Economic evolution is different from biological evolution in that individuals and firms can adapt and learn, while genetically a species can only change over long periods of time from accumulated mutation and selection. But the rational selection of institutions is always contextual, and an economic system cannot simply be transplanted from one society to another and work as well. Perhaps such institutions must evolve on their own, and evolution is a slow process.
This has interesting applications to comparative economic systems. First, economies which allow inefficient firms to go bankrupt are more likely to have faster economic evolution, while economies which prevent bankruptcy (perhaps because the state owns the firms) do not waste productive assets but also do not face evolutionary pressures. Economies which have more competition are more likely to evolve faster than those with less (this artificial selection, of course, is in addition to the improvement in managerial incentives that competition adds). Thus, economies which are open to trade, finance, and interaction with other nations have both more variation and more competition. (Of course, economies with greater incentives to adapt may also find that learning and imitation occur more rapidly as well.) Perhaps, then, the classical socialist economy of the Soviet Union could only survive as long as it remained closed to the outside world, since a lack of evolutionary pressure would have led to an accumulation of inefficient technologies, institutions, and products, and thus made it impossible for their industries to survive in a global marketplace.
If evolution is contextual, then economies cannot be compared easily. An economy that works well in one context may not work well in another situation. Economies may work well in niches. The Asian export-oriented economies followed a strategy that worked as long as the U.S. was willing to accept their exports without reciprocation in order to keep them as stalwart allies in the cold war, and as long as most other countries in the world followed inward-looking policies. As the cold war ended and other economies began to follow their lead in promoting exports, the success of combining government intervention with private markets began to unravel. Suddenly, the Asian model was a hindrance, not a help.

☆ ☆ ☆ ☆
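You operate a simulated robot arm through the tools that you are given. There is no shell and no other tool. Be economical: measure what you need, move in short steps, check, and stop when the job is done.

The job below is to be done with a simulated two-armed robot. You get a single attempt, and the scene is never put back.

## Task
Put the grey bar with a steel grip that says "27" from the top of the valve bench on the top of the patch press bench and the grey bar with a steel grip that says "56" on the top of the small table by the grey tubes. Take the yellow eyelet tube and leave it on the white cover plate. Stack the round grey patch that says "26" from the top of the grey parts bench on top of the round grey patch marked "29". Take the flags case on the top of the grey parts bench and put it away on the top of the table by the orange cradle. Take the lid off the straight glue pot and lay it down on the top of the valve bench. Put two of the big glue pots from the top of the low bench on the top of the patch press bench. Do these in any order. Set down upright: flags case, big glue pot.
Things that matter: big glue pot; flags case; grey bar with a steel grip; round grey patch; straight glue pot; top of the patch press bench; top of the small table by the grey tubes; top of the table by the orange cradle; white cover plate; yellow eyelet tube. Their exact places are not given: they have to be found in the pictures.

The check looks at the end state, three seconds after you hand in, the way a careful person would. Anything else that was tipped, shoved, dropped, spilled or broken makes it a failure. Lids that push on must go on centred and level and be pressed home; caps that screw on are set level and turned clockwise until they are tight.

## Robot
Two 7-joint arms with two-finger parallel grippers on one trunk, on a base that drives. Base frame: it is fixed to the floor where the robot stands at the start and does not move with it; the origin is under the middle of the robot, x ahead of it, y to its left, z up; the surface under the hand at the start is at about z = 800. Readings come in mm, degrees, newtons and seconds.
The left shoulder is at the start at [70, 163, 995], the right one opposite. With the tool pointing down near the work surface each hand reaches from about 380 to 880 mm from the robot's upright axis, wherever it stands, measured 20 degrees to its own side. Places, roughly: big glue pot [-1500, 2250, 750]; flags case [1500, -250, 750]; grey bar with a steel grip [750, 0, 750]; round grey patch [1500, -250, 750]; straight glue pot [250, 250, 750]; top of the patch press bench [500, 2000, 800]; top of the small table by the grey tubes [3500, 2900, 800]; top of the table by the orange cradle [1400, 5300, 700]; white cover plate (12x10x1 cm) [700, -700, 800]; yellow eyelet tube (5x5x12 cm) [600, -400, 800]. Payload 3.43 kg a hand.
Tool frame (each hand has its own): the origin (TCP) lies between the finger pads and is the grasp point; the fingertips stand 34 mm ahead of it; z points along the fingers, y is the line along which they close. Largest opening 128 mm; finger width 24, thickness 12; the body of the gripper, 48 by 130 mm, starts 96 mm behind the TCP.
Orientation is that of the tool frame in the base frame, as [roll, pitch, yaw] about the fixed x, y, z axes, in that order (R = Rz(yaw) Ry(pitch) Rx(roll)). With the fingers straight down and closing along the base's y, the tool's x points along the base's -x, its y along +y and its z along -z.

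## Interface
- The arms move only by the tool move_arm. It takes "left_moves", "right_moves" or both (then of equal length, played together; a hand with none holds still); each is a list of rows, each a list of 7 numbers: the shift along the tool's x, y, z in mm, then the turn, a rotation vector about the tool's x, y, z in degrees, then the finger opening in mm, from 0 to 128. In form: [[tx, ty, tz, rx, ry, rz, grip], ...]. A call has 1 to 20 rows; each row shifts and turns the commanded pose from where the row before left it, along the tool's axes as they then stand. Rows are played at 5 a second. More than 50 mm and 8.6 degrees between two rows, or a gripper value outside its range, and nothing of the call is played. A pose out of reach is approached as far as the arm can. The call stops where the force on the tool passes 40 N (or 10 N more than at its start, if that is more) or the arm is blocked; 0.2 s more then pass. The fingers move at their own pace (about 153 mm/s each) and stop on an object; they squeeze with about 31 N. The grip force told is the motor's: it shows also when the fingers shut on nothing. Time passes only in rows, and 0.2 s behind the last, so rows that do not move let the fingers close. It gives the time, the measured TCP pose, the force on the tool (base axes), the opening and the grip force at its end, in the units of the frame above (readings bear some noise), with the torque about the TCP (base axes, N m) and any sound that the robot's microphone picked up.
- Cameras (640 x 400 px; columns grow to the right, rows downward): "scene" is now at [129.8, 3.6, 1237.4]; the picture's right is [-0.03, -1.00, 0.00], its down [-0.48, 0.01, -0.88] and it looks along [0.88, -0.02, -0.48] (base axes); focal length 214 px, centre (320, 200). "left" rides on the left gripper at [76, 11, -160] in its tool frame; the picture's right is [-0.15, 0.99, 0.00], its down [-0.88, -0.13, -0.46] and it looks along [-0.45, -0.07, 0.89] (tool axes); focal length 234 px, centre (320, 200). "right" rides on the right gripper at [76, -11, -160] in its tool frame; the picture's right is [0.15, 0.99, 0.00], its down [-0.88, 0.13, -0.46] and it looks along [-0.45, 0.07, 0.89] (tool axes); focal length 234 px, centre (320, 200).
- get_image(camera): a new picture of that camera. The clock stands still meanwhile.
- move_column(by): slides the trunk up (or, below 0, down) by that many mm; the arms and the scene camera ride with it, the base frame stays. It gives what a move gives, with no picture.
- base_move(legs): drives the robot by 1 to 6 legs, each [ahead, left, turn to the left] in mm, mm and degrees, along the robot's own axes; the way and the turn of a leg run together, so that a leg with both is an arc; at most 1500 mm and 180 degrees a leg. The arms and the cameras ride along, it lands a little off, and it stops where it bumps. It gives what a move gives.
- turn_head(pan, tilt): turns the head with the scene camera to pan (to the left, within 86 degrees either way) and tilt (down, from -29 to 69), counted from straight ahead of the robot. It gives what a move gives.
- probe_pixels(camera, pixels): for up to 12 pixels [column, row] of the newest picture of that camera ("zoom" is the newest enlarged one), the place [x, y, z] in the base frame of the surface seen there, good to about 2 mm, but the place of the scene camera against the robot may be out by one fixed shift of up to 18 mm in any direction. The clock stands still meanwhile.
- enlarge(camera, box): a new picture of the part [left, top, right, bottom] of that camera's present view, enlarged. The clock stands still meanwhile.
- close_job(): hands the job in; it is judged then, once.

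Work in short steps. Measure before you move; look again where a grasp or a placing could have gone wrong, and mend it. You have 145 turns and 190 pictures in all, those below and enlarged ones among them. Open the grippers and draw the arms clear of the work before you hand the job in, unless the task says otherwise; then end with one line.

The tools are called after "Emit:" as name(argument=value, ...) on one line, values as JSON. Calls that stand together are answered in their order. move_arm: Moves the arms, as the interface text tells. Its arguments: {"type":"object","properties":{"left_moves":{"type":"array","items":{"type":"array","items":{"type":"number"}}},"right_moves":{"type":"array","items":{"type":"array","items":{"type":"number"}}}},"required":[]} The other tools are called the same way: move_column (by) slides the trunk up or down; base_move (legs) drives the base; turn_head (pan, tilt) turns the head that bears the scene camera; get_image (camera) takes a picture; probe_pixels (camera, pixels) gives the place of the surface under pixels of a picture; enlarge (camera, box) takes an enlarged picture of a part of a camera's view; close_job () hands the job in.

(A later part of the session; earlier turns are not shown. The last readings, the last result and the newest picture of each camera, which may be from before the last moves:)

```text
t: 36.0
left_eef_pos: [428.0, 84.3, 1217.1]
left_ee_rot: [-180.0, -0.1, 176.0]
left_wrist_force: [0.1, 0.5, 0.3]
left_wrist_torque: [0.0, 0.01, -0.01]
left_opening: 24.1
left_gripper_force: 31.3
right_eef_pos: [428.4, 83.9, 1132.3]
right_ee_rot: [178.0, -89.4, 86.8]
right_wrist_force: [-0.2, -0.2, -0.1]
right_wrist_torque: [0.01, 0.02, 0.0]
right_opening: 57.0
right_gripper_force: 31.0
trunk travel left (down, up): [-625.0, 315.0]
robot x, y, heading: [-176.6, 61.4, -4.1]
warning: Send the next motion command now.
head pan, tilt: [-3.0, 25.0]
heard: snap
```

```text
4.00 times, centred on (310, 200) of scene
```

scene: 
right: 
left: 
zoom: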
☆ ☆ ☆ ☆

How one stands on this may determine whether one believes that economic
systems will converge or diverge over time. If one type of
economic system consistently performs better, if one particular set of
economic, political, and social institutions tends to lead to better economic
performance, then over time such a system will grow to dominate others
or be adopted by others. Such a pattern would clearly suggest that different
economic systems should converge over time. The current pattern of market
liberalization around the world suggests that this may be so. But
if economies can find a niche, if societies can adapt to a contextual environment,
then perhaps economies may continue to be an extremely diverse lot.